Chancellor George Osborne has hit back at the avalanche of opposition to the tax relief cap by revealing that he has evidence that a number of the country’s highest earners are using legal tax loopholes – including charitable giving - to slash their tax bills.

Chancellor George Osborne

Chancellor George Osborne has hit back at the avalanche of opposition to the tax relief cap by revealing that he has evidence that a number of the country’s highest earners are using legal tax loopholes – including charitable giving - to slash their tax bills.

Since Osborne announced the cap in his Budget speech, the voluntary sector has unified to condemn the proposal, arguing that it will strangle charitable donations from major donors, and is effectively a tax on giving.  The Prime Minister was tackled about it at the launch of Big Society Capital last week and the national media has since run with the angle.

In an interview with the Daily Telegraph yesterday, Osborne sought to defend the initiative and produced evidence of widespread tax avoidance by the country’s richest people.

He revealed that he had personally studied various “anonymised” tax returns submitted by some of the UK’s top earners that had been supplied to him by HMRC.

He told the Telegraph he was “shocked” to find that these people paid, on average, about 10 per cent of their substantial incomes in tax – and in some cases they paid nothing at all.

They were able to reduce their tax bills by using three main loopholes – writing off business losses, offsetting the cost of business mortgages or borrowing on buy-to-let properties against their income tax bill, and making donations to charity.

Osborne said it was this kind of aggressive avoidance that the new tax relief cap is designed to address.
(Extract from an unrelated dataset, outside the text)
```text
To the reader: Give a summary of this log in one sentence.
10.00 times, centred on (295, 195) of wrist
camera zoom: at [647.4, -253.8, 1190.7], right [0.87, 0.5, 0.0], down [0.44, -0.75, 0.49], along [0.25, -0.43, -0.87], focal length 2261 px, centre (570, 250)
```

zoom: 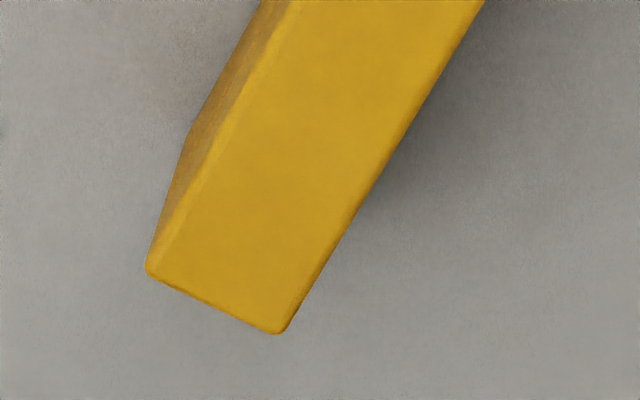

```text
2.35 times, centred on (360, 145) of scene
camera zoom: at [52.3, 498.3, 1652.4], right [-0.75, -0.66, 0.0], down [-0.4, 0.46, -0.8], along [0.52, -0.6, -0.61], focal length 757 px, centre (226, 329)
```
He said he thought that the wealthiest people should pay at least 30 per cent of their earnings in tax.

On the subject of philanthropy, he told the Telegraph: "I was very clear in the Budget that we are specifically looking at making sure we are still encouraging philanthropy and charitable giving. But that is a specific issue we can deal with."

Telegraph stories supports Persche claim

The Telegraph story also quoted “Treasury sources” as saying the tax relief system is open to abuse “as people are giving money to foreign charities which they have often established themselves”. 

This lends weight to claims made by tax lawyers earlier this month, that the cap is motivated by HMRC’s determination to get around the 2008 European Court of Justice decision on Persche, which allows UK taxpayers to claim tax relief on donations to charities in other ECJ jurisdictions.